+++ INPUT FOR THIS TASK +++
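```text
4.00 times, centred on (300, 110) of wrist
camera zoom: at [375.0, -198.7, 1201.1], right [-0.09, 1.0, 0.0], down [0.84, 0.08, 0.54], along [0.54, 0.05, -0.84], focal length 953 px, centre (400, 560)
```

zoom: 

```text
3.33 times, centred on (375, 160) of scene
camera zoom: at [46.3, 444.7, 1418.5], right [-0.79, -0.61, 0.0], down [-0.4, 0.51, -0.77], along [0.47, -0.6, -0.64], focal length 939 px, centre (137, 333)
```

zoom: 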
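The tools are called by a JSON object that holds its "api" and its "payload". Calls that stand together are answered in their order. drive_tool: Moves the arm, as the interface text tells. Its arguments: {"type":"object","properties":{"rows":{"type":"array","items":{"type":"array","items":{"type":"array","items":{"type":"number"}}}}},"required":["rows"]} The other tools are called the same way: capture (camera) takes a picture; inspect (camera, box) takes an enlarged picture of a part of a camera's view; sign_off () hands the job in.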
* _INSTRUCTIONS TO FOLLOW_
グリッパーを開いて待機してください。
+++
Pick out each line in the material containing "zoom".

* _OUTPUT OF THE EXERCISE_
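camera zoom: at [375.0, -198.7, 1201.1], right [-0.09, 1.0, 0.0], down [0.84, 0.08, 0.54], along [0.54, 0.05, -0.84], focal length 953 px, centre (400, 560)
zoom: 
camera zoom: at [46.3, 444.7, 1418.5], right [-0.79, -0.61, 0.0], down [-0.4, 0.51, -0.77], along [0.47, -0.6, -0.64], focal length 939 px, centre (137, 333)
zoom: 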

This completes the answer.